To all intents and purposes, Cycling England is dead already. The “Non Governmental Public Body” that was supposed to get “more people cycling, more safely, more often” in England has been abolished as part of coalition government reforms to “increase accountability, deliver smaller government and improve efficiency”.

The Department for Transport (DfT) will bring key functions of Cycling England in-house. It says the work can be done better within the Department through the mechanism of a £560m Local Sustainable Transport Fund (LSTF).

Secretary of State Norman Baker launched of the LSTF in an online video describing his vision for “modal shift to sustainable transport”. Electric cars and long distance rail travel will help reduce carbon and yield health and environmental benefits. Physical inactivity and poor air quality cost the state scores of billions a year, while walking and cycling improves high street turnover by 10-15%. Congestion, he said costs us £11bn a year.

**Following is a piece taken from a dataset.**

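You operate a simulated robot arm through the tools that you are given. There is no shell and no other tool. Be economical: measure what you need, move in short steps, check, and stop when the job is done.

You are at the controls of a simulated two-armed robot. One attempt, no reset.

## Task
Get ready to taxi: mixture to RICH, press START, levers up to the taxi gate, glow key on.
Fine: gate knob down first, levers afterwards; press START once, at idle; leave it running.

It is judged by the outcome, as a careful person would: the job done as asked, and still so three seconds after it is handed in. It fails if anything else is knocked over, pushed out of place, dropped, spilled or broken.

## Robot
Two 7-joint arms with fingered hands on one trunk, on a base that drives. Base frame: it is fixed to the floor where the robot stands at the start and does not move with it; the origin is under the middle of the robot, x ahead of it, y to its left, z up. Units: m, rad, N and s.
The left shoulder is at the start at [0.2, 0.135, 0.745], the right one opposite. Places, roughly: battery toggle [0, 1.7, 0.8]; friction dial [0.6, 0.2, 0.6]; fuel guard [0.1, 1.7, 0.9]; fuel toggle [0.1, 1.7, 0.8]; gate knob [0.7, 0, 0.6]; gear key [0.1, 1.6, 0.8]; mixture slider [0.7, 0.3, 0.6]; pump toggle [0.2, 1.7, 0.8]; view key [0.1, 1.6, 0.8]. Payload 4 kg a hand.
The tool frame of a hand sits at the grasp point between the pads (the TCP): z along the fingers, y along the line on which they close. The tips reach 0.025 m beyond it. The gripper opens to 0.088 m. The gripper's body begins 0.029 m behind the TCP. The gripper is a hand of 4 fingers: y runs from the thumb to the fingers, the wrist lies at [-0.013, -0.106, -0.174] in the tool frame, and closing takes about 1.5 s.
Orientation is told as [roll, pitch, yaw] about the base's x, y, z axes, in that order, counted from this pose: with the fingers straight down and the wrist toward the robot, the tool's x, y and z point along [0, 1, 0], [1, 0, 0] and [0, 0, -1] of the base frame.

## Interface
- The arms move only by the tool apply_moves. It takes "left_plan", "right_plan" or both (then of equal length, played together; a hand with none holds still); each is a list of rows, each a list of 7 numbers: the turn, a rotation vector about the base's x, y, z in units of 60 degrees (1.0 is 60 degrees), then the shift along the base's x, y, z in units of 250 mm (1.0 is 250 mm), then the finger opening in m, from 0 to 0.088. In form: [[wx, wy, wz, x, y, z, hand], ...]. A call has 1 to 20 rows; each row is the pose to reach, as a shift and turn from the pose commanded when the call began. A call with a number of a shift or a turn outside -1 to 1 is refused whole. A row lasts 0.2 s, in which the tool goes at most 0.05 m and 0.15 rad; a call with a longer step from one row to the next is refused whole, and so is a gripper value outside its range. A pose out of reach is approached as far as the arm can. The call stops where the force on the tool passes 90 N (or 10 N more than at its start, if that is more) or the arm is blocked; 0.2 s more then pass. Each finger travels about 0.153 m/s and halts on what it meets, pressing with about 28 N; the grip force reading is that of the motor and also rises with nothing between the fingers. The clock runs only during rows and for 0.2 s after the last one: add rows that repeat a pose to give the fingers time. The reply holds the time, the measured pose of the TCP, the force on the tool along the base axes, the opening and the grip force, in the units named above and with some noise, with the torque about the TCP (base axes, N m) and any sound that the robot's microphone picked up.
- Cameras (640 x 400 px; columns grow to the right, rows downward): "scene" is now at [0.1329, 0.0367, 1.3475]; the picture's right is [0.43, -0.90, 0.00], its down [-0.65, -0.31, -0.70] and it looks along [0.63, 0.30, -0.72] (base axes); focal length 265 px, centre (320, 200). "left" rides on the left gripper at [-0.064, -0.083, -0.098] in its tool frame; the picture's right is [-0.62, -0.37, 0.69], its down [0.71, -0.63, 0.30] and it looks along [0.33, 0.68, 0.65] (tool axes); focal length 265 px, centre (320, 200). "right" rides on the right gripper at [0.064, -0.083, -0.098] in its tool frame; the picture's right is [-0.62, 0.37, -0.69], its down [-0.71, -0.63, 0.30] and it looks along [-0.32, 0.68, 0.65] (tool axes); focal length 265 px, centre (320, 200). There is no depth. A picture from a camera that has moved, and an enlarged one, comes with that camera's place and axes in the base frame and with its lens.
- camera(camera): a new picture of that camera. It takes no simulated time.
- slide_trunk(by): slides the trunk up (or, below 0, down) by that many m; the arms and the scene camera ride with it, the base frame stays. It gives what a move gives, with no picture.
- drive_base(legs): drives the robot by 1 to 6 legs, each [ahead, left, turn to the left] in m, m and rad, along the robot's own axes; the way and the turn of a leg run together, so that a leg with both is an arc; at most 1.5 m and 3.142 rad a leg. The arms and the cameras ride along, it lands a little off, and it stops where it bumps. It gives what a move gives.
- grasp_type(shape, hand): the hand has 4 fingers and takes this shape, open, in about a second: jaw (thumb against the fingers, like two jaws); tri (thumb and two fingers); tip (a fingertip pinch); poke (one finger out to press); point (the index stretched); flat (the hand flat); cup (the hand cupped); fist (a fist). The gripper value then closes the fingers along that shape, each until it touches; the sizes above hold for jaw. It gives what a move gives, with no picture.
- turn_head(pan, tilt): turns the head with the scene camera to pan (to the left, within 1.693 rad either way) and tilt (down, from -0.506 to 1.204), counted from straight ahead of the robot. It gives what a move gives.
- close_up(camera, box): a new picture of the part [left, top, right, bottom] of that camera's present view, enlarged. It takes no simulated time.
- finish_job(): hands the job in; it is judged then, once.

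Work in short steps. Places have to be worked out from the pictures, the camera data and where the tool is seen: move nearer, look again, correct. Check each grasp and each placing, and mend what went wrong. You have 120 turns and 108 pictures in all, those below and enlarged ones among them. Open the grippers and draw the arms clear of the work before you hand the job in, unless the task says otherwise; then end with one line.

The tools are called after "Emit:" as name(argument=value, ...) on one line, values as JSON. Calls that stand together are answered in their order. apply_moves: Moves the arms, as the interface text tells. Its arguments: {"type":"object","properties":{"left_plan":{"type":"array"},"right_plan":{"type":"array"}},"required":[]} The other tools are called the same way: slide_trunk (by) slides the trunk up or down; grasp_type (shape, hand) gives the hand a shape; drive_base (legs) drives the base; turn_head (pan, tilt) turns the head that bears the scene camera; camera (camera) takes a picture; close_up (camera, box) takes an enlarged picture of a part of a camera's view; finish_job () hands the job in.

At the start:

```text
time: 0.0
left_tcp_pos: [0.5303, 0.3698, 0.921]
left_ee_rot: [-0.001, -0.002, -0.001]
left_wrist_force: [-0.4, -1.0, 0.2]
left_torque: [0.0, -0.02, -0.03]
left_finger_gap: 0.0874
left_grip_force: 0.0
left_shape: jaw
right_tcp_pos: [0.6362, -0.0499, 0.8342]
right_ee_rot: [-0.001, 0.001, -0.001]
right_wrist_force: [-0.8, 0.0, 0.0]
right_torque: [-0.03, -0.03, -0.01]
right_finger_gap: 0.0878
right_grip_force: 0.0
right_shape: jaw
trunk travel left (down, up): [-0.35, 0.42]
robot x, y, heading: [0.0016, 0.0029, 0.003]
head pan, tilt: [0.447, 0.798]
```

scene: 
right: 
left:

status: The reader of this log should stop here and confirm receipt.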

Mr Baker praised Cycling England’s Demonstration towns. Over £160million in government funds to 18 towns and cities over 6 years saw increases of 27% in cycling, and doubled the number of children cycling to school. During this time cycling was on a general decline in the rest of the UK.

But Mr Baker wants an end to “the top down approach”. He wants to hand power back to local authorities, alongside decentralised economic power, regional growth funds and Local Enterprise Partnerships. He wants to move away from specific grants to local, customised solutions.

Hence, he abolished Cycling England, and in its stead, set up the Local Sustainable Transport Fund (LSTF). He envisages local authorities working in partnership with voluntary sector, community and business to put forward proposals for grant funding from the scheme. The first round will be in April 2011.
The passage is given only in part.